Shahar system 248.88.
(photo credit: )
A hand-held thermal imager and target acquisition system, a tube-like eyepiece command-and-control display and a GPS locater that does not require satellite hookup are some of the latest gadgets the IDF Ground Forces Command (GFC) plans to declare operational in the coming weeks.
Called "Amit," the targeting system - developed by Elbit Systems - weighs less than 2 kilograms, including the eight-hour rechargeable battery.
The hand-held system enables the operator to locate targets up to a kilometer away, under all weather conditions - clouds, rain and moonless.
Until now, the IDF used heavier systems that needed to be mounted on a tripod. The new system costs less than a third of those and is more mobile. It will soon be distributed to all infantry platoon and company commanders in the IDF.
"This is an ideal system for urban warfare," explained a senior officer in the GFC. "The Amit enables commanders to hone in on targets and pinpoint their exact location. This will enable more accurate targeting in an urban setting."
The new systems are being inserted into IDF infantry brigades in line with the lessons learned from Operation Cast Lead, which the military launched in late December against Hamas in the Gaza Strip.
The development and integration of the systems is overseen by Brig.-Gen. Shahar Kadishai, head of the GFC's Technology and Logistics Department.
The IDF tested the Amit's thermal-imaging capabilities during Cast Lead, distributing flags coated in a special chemical, detectable only by the Amit, among units in hopes of avoiding friendly-fire incidents.

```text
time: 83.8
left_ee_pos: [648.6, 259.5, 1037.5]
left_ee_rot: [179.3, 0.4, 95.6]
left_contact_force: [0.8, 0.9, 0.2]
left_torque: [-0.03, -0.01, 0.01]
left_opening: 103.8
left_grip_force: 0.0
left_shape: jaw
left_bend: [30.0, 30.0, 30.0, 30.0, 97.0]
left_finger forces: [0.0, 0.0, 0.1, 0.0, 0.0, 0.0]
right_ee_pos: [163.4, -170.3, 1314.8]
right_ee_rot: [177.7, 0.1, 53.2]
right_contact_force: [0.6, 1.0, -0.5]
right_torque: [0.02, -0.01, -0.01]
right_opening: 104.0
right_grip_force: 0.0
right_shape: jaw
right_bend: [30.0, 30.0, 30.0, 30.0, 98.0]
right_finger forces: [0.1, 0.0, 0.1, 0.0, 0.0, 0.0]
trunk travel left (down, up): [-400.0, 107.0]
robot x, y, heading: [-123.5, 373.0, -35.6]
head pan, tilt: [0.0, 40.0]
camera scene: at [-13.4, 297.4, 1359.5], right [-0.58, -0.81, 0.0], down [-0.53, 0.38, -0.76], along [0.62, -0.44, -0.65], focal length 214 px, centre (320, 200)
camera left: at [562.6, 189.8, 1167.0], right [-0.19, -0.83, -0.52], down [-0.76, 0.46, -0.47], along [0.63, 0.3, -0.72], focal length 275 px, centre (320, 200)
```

Another system expected to be integrated in the coming weeks is the "Shahar" - an eyepiece that hooks onto a commander's vest and connects to a command-and-control computer carried in a small backpack.
The eyepiece, which will be distributed to battalion and company commanders starting this month, shows the officers a map of the battlefield, including the location of friendly and enemy forces.
The system enables commanders to quickly close in on targets. If an unmanned aerial vehicle or tank locates an enemy target, it can punch in the coordinates, which will appear on map that the infantry commander sees through the eyepiece.
Also under development by the Technology and Logistics Department is a GPS device called "Clover," which does not require a continuous connection with satellites.
The GPS, which will be carried by soldiers for navigating, will link up with a satellite before entering the battle zone and then again once every couple of hours.
This will also protect the unit operating the GPS, since the enemy would have fewer opportunities to crack the system via the satellite and uncover the troops' location.
"Our assumption is that we will not have satellite linkup like we would prefer to have during a large-scale conflict," the senior GFC officer said. "The new GPS will be able to navigate based on the distance it travels and the point of origin, without needing to connect to a satellite."
Finally, the GFC has also begun testing a new trailer that can be connected to Merkava tanks and used to carry supplies - including ammunition, food, water and gasoline - into the field.
The trailer was designed by Urdan Associated Steel Foundries and has tires with 360-degree maneuverability.
"This aims to solve one of the problems discovered during the Second Lebanon War, when units didn't have food and water," the officer said. "This trailer will be able to carry supplies for an entire company of tanks and travel attached to a tank deep into enemy territory."